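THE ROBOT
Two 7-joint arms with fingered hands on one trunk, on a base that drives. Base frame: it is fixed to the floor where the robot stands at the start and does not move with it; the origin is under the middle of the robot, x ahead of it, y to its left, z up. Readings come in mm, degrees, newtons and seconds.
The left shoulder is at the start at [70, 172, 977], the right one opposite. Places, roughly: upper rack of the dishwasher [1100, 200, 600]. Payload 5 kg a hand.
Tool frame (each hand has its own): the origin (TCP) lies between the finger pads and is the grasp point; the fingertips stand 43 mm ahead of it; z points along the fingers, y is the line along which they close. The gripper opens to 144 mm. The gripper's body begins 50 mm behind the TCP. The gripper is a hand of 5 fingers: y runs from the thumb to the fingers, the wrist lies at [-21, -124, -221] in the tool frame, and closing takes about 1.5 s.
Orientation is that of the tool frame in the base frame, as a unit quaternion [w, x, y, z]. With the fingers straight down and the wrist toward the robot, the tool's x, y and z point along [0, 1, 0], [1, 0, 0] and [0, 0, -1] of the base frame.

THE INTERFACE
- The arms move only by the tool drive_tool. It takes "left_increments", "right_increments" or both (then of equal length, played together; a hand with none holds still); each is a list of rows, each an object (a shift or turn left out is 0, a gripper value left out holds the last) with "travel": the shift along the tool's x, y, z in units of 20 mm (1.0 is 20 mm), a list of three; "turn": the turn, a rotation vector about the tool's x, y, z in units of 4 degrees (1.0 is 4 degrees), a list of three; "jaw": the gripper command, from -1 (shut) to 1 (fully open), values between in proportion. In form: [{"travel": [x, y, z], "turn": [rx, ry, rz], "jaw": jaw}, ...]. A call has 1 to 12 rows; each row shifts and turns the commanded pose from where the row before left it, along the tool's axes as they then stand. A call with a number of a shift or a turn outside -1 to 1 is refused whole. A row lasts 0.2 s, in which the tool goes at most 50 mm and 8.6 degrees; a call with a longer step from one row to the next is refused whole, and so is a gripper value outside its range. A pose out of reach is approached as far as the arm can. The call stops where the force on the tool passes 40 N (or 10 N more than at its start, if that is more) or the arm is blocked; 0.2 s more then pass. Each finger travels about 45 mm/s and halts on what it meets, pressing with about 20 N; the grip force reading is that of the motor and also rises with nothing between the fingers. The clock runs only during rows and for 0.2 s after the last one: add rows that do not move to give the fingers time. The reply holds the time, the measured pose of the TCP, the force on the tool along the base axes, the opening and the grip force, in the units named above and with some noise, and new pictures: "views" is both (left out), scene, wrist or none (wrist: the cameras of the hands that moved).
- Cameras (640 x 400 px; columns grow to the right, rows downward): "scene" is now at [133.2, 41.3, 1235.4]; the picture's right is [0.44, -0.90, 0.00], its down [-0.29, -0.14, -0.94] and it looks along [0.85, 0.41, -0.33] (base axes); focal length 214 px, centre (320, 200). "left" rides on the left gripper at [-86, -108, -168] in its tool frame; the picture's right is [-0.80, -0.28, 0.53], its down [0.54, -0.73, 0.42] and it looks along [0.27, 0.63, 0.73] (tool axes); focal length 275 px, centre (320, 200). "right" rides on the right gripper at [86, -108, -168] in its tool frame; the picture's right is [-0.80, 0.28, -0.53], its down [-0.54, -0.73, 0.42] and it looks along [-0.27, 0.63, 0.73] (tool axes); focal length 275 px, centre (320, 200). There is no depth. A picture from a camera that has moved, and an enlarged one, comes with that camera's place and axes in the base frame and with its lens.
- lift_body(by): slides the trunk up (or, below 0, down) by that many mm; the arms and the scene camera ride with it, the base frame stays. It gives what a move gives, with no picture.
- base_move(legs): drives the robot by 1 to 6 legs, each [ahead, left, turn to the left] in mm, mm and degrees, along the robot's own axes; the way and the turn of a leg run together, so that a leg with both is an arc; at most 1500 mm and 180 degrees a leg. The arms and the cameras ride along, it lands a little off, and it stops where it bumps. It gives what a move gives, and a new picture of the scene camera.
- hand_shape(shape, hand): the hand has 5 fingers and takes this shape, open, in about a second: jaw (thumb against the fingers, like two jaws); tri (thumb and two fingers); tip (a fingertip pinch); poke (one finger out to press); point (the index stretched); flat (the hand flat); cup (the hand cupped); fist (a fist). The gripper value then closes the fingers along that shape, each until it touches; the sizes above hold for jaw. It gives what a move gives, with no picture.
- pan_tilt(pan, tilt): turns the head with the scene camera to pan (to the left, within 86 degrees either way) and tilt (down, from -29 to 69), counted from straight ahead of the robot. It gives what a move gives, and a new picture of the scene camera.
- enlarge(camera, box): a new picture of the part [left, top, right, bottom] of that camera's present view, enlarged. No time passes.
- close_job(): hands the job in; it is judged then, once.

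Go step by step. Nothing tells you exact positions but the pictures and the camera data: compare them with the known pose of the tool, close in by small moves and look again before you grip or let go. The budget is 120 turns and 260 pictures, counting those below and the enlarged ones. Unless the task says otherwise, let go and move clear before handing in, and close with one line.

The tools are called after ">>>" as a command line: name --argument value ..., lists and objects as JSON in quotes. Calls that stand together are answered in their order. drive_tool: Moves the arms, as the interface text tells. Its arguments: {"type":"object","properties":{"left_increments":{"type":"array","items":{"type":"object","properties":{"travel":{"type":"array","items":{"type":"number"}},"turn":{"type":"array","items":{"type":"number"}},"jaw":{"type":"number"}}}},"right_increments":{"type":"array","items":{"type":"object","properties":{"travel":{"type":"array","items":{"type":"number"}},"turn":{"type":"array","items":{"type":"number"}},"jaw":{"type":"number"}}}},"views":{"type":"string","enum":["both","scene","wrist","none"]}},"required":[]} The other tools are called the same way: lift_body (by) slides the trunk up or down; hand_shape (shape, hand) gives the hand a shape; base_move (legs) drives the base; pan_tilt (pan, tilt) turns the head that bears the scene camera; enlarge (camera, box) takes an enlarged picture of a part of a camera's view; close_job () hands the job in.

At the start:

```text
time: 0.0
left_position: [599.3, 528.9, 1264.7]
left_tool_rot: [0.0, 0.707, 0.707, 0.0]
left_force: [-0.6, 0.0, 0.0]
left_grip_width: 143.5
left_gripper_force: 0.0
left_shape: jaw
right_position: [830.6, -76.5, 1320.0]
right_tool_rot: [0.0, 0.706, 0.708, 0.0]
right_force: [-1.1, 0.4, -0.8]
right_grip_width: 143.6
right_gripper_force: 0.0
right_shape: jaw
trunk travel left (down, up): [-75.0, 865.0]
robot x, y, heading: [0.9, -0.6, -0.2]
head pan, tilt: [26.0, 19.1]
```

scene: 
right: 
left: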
════════
What is being asked » Every line of the data above should be reproduced word for word.

Right answer »
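THE ROBOT
Two 7-joint arms with fingered hands on one trunk, on a base that drives. Base frame: it is fixed to the floor where the robot stands at the start and does not move with it; the origin is under the middle of the robot, x ahead of it, y to its left, z up. Readings come in mm, degrees, newtons and seconds.
The left shoulder is at the start at [70, 172, 977], the right one opposite. Places, roughly: upper rack of the dishwasher [1100, 200, 600]. Payload 5 kg a hand.
Tool frame (each hand has its own): the origin (TCP) lies between the finger pads and is the grasp point; the fingertips stand 43 mm ahead of it; z points along the fingers, y is the line along which they close. The gripper opens to 144 mm. The gripper's body begins 50 mm behind the TCP. The gripper is a hand of 5 fingers: y runs from the thumb to the fingers, the wrist lies at [-21, -124, -221] in the tool frame, and closing takes about 1.5 s.
Orientation is that of the tool frame in the base frame, as a unit quaternion [w, x, y, z]. With the fingers straight down and the wrist toward the robot, the tool's x, y and z point along [0, 1, 0], [1, 0, 0] and [0, 0, -1] of the base frame.

THE INTERFACE
- The arms move only by the tool drive_tool. It takes "left_increments", "right_increments" or both (then of equal length, played together; a hand with none holds still); each is a list of rows, each an object (a shift or turn left out is 0, a gripper value left out holds the last) with "travel": the shift along the tool's x, y, z in units of 20 mm (1.0 is 20 mm), a list of three; "turn": the turn, a rotation vector about the tool's x, y, z in units of 4 degrees (1.0 is 4 degrees), a list of three; "jaw": the gripper command, from -1 (shut) to 1 (fully open), values between in proportion. In form: [{"travel": [x, y, z], "turn": [rx, ry, rz], "jaw": jaw}, ...]. A call has 1 to 12 rows; each row shifts and turns the commanded pose from where the row before left it, along the tool's axes as they then stand. A call with a number of a shift or a turn outside -1 to 1 is refused whole. A row lasts 0.2 s, in which the tool goes at most 50 mm and 8.6 degrees; a call with a longer step from one row to the next is refused whole, and so is a gripper value outside its range. A pose out of reach is approached as far as the arm can. The call stops where the force on the tool passes 40 N (or 10 N more than at its start, if that is more) or the arm is blocked; 0.2 s more then pass. Each finger travels about 45 mm/s and halts on what it meets, pressing with about 20 N; the grip force reading is that of the motor and also rises with nothing between the fingers. The clock runs only during rows and for 0.2 s after the last one: add rows that do not move to give the fingers time. The reply holds the time, the measured pose of the TCP, the force on the tool along the base axes, the opening and the grip force, in the units named above and with some noise, and new pictures: "views" is both (left out), scene, wrist or none (wrist: the cameras of the hands that moved).
- Cameras (640 x 400 px; columns grow to the right, rows downward): "scene" is now at [133.2, 41.3, 1235.4]; the picture's right is [0.44, -0.90, 0.00], its down [-0.29, -0.14, -0.94] and it looks along [0.85, 0.41, -0.33] (base axes); focal length 214 px, centre (320, 200). "left" rides on the left gripper at [-86, -108, -168] in its tool frame; the picture's right is [-0.80, -0.28, 0.53], its down [0.54, -0.73, 0.42] and it looks along [0.27, 0.63, 0.73] (tool axes); focal length 275 px, centre (320, 200). "right" rides on the right gripper at [86, -108, -168] in its tool frame; the picture's right is [-0.80, 0.28, -0.53], its down [-0.54, -0.73, 0.42] and it looks along [-0.27, 0.63, 0.73] (tool axes); focal length 275 px, centre (320, 200). There is no depth. A picture from a camera that has moved, and an enlarged one, comes with that camera's place and axes in the base frame and with its lens.
- lift_body(by): slides the trunk up (or, below 0, down) by that many mm; the arms and the scene camera ride with it, the base frame stays. It gives what a move gives, with no picture.
- base_move(legs): drives the robot by 1 to 6 legs, each [ahead, left, turn to the left] in mm, mm and degrees, along the robot's own axes; the way and the turn of a leg run together, so that a leg with both is an arc; at most 1500 mm and 180 degrees a leg. The arms and the cameras ride along, it lands a little off, and it stops where it bumps. It gives what a move gives, and a new picture of the scene camera.
- hand_shape(shape, hand): the hand has 5 fingers and takes this shape, open, in about a second: jaw (thumb against the fingers, like two jaws); tri (thumb and two fingers); tip (a fingertip pinch); poke (one finger out to press); point (the index stretched); flat (the hand flat); cup (the hand cupped); fist (a fist). The gripper value then closes the fingers along that shape, each until it touches; the sizes above hold for jaw. It gives what a move gives, with no picture.
- pan_tilt(pan, tilt): turns the head with the scene camera to pan (to the left, within 86 degrees either way) and tilt (down, from -29 to 69), counted from straight ahead of the robot. It gives what a move gives, and a new picture of the scene camera.
- enlarge(camera, box): a new picture of the part [left, top, right, bottom] of that camera's present view, enlarged. No time passes.
- close_job(): hands the job in; it is judged then, once.

Go step by step. Nothing tells you exact positions but the pictures and the camera data: compare them with the known pose of the tool, close in by small moves and look again before you grip or let go. The budget is 120 turns and 260 pictures, counting those below and the enlarged ones. Unless the task says otherwise, let go and move clear before handing in, and close with one line.

The tools are called after ">>>" as a command line: name --argument value ..., lists and objects as JSON in quotes. Calls that stand together are answered in their order. drive_tool: Moves the arms, as the interface text tells. Its arguments: {"type":"object","properties":{"left_increments":{"type":"array","items":{"type":"object","properties":{"travel":{"type":"array","items":{"type":"number"}},"turn":{"type":"array","items":{"type":"number"}},"jaw":{"type":"number"}}}},"right_increments":{"type":"array","items":{"type":"object","properties":{"travel":{"type":"array","items":{"type":"number"}},"turn":{"type":"array","items":{"type":"number"}},"jaw":{"type":"number"}}}},"views":{"type":"string","enum":["both","scene","wrist","none"]}},"required":[]} The other tools are called the same way: lift_body (by) slides the trunk up or down; hand_shape (shape, hand) gives the hand a shape; base_move (legs) drives the base; pan_tilt (pan, tilt) turns the head that bears the scene camera; enlarge (camera, box) takes an enlarged picture of a part of a camera's view; close_job () hands the job in.

At the start:

```text
time: 0.0
left_position: [599.3, 528.9, 1264.7]
left_tool_rot: [0.0, 0.707, 0.707, 0.0]
left_force: [-0.6, 0.0, 0.0]
left_grip_width: 143.5
left_gripper_force: 0.0
left_shape: jaw
right_position: [830.6, -76.5, 1320.0]
right_tool_rot: [0.0, 0.706, 0.708, 0.0]
right_force: [-1.1, 0.4, -0.8]
right_grip_width: 143.6
right_gripper_force: 0.0
right_shape: jaw
trunk travel left (down, up): [-75.0, 865.0]
robot x, y, heading: [0.9, -0.6, -0.2]
head pan, tilt: [26.0, 19.1]
```

scene: 
right: 
left: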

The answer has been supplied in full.